STATED EXERCISE 1:
Write out the passage from "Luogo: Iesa" to "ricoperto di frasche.", both included.
STATED EXERCISE 2:
Please continue the passage.

** START OF PASSAGE **

Il capanno del carbonaio in Val di Merse

Luogo: Iesa

Comune: Monticiano

Data/periodo: Fino agli anni Sessanta del Novecento

Descrizione: I boscaioli che stavano via per lungo tempo, i carbonai che dovevano prestare assistenza continua alla carbonaia o i proprietari dei castagneti, che per molti giorni seguivano le fasi di essiccazione delle castagne, dovevano fermarsi obbligatoriamente a dormire in capanni nel bosco. Una fitta rete di pali di legno reperiti sul posto veniva ricoperta con zolle di terra, le cosiddette “piote”, che venivano staccate dal terreno con la zappa. Lo strato di terra veniva quindi coperto con fascine di erica o roggiola (detta anche “ginestra dei carbonai”), che formavano uno strato impermeabile e isolante. Il capanno era solitamente a pianta quadrata, detta “a dispensa”, con un comignolo al centro. L’ingresso era costituito da un cancellino di legno ricoperto di frasche.
In molti casi, i carbonai e i boscaioli costruivano direttamente la propria capanna, mentre altre volte riadoperavano il capanno costruito da altri, utilizzato e poi abbandonato. In questo caso, occorrevano quasi sempre dei piccoli lavori di restauro.

** END OF PASSAGE **
** START OF DATA SEGMENT **

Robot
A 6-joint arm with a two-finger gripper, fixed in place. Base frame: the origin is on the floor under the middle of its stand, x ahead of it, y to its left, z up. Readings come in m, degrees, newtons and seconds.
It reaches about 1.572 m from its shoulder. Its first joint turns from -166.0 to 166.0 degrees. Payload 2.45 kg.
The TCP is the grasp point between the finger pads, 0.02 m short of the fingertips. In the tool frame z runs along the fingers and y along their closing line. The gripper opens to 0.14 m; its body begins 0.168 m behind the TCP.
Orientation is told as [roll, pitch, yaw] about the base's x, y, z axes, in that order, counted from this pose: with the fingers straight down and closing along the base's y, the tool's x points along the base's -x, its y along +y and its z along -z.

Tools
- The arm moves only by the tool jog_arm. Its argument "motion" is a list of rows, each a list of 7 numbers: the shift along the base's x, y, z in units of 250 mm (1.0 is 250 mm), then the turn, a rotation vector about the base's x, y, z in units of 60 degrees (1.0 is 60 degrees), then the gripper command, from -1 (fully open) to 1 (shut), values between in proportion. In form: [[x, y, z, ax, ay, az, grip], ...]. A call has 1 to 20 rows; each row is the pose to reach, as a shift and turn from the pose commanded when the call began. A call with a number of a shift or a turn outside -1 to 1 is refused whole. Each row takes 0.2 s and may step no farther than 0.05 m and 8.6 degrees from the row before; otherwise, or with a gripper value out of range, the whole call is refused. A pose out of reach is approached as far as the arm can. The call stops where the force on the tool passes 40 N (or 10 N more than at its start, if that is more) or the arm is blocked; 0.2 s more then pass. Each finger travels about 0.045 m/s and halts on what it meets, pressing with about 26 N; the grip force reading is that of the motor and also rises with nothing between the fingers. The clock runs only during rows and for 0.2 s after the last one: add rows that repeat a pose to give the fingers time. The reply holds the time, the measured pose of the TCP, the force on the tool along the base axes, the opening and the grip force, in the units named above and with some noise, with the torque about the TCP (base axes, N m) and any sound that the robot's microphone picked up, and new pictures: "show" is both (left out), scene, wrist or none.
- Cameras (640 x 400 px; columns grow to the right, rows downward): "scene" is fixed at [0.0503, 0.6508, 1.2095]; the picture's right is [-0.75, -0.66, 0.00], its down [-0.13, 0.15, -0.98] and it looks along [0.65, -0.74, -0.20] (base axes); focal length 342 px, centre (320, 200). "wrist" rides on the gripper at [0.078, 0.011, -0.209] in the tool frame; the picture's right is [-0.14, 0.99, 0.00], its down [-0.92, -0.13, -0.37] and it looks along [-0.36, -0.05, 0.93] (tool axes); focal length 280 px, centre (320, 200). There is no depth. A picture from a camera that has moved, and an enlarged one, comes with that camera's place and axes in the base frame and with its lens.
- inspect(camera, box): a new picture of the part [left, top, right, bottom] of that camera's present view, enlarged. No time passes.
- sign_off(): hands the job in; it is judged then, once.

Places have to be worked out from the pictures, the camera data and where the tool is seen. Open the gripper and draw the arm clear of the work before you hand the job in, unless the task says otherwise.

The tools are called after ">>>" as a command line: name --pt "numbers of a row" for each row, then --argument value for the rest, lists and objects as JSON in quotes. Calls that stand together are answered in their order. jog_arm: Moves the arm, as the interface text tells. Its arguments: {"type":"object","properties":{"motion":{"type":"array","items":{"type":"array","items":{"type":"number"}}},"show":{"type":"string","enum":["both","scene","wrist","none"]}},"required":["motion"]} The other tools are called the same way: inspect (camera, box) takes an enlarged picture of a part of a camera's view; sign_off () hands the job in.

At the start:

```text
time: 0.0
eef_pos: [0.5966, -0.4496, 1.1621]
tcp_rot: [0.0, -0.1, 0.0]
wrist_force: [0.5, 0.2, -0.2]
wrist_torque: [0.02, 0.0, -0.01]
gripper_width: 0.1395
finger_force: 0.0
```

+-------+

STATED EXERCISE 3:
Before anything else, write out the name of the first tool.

** END OF DATA SEGMENT **

REPLY 1:
Luogo: Iesa

Comune: Monticiano

Data/periodo: Fino agli anni Sessanta del Novecento

Descrizione: I boscaioli che stavano via per lungo tempo, i carbonai che dovevano prestare assistenza continua alla carbonaia o i proprietari dei castagneti, che per molti giorni seguivano le fasi di essiccazione delle castagne, dovevano fermarsi obbligatoriamente a dormire in capanni nel bosco. Una fitta rete di pali di legno reperiti sul posto veniva ricoperta con zolle di terra, le cosiddette “piote”, che venivano staccate dal terreno con la zappa. Lo strato di terra veniva quindi coperto con fascine di erica o roggiola (detta anche “ginestra dei carbonai”), che formavano uno strato impermeabile e isolante. Il capanno era solitamente a pianta quadrata, detta “a dispensa”, con un comignolo al centro. L’ingresso era costituito da un cancellino di legno ricoperto di frasche.

REPLY 2:
Vivere in un capanno nel bosco comportava diversi inconvenienti. Racconta il cioccaiolo Mario Nepi:

Una volta andai a cavare il ciocco verso Civitella e da lì tornare a casa la sera era impossibile, quindi si dormiva fuori. Trovai una capannetta piccola, che per una persona andava bene, ed era in discrete condizioni. Cominciai a vedere il ciocco com’era e cominciai a lavorare. Quando arrivai in capanna per fare la polenta… “l’assaggio” c’era già stato: i topi erano entrati nel sacco di farina, avevano assaggiato il formaggio, avevano assaggiato la farina. Allora attaccai il cibo ad un ramo.

La cucina era fondamentale nella capanna, in alcuni casi si avevano a disposizione anche dei semplici fornelli. Per l’acqua bisognava organizzarsi andandola a prendere alla sorgente più vicina.
Dentro il capanno c’era la rapazzòla, un essenziale giaciglio per stendersi a riposare. A seconda del numero degli occupanti, la capanna poteva essere ad una rapazzòla sola oppure a due. Se era a due rapazzòle, cioè una per ogni estremità della capanna, la porta veniva costruita al centro in modo da tenere le rapazzòle separate.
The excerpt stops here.